» PROBLEM TO SOLVE
Filter the data below for the string "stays" and copy each matching line.

# Start of DATA EXTRACT

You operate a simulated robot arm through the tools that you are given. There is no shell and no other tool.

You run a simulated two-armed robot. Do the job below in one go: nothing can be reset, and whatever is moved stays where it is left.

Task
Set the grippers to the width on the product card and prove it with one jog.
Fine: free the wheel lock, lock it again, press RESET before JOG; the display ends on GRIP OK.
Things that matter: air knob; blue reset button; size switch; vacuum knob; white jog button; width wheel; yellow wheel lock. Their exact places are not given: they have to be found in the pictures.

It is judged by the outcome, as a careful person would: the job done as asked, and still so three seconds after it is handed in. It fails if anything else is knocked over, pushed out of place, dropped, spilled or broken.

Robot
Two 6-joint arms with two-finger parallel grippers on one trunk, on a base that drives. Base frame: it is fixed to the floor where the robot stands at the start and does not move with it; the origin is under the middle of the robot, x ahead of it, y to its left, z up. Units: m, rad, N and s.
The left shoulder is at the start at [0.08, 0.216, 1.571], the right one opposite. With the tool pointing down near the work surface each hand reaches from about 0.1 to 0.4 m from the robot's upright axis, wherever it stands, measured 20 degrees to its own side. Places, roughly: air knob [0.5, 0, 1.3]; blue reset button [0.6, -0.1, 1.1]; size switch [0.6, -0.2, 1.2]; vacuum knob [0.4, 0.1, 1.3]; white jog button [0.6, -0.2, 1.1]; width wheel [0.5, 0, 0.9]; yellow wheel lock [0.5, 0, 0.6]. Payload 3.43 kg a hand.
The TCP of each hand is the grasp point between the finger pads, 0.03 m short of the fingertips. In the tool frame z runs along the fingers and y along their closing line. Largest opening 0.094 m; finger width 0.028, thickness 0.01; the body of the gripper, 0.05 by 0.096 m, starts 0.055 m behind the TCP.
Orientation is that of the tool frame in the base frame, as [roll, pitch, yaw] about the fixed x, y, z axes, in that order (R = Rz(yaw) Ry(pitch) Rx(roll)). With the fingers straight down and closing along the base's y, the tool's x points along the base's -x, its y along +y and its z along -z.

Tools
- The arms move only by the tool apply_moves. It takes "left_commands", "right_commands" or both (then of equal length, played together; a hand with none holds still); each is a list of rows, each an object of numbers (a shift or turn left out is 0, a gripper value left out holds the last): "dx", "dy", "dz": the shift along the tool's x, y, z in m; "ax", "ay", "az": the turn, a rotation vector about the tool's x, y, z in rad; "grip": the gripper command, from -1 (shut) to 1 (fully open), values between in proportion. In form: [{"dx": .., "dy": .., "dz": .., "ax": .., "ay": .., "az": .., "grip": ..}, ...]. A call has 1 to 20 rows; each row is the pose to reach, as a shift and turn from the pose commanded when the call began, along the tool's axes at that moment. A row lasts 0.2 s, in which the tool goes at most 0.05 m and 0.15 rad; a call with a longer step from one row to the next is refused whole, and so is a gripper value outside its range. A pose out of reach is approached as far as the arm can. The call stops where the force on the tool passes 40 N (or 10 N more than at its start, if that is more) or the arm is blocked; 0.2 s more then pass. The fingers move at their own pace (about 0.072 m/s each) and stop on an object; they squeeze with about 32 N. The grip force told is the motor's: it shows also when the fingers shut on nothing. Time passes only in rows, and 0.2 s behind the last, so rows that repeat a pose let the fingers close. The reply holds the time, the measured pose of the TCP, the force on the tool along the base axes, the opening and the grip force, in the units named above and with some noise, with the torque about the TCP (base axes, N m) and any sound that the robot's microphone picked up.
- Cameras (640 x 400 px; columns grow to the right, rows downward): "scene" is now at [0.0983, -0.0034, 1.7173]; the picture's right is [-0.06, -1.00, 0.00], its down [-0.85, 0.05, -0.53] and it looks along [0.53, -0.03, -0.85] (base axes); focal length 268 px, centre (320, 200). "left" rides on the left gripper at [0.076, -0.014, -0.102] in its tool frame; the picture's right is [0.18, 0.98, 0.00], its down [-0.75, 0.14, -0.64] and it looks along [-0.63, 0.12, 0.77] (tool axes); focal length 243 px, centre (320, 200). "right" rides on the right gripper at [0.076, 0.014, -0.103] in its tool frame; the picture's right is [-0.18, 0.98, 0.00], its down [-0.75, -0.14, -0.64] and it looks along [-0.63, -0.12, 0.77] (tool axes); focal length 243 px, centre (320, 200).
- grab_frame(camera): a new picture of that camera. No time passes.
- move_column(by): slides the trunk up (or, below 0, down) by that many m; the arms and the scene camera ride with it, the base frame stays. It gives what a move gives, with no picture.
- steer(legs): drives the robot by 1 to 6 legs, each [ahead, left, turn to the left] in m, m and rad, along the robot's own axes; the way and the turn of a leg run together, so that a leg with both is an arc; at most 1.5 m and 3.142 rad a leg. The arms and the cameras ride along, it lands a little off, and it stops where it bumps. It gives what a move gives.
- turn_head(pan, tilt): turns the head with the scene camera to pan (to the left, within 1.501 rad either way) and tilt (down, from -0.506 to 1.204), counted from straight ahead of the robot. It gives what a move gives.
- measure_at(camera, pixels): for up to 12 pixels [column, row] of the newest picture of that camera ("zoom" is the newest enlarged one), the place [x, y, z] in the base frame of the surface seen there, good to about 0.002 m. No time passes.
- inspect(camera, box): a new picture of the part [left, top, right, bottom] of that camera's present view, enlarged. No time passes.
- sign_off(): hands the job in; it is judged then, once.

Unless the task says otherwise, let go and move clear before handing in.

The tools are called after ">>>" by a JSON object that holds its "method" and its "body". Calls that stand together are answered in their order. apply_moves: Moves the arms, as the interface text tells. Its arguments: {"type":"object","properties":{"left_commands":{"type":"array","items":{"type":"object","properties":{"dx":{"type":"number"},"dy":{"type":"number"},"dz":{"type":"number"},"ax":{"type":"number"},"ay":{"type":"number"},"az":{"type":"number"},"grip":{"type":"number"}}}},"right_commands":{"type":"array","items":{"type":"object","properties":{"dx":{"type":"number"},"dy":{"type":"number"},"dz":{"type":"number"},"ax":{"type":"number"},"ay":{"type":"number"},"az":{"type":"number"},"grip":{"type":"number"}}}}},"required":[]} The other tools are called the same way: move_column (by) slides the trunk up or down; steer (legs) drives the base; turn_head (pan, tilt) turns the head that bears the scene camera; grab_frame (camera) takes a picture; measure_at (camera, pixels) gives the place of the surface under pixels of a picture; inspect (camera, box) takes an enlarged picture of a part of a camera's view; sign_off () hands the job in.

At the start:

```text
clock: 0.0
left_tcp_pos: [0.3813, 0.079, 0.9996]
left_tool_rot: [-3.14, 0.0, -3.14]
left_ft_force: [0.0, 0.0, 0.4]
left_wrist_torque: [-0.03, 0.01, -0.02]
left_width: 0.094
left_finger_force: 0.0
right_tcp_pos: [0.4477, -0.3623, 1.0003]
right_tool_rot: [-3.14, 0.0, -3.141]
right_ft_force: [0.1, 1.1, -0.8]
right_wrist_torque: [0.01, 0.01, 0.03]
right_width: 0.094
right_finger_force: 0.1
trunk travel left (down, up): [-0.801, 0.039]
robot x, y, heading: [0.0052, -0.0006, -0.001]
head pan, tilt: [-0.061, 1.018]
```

# End of DATA EXTRACT

» RESPONSE
You run a simulated two-armed robot. Do the job below in one go: nothing can be reset, and whatever is moved stays where it is left.
- move_column(by): slides the trunk up (or, below 0, down) by that many m; the arms and the scene camera ride with it, the base frame stays. It gives what a move gives, with no picture.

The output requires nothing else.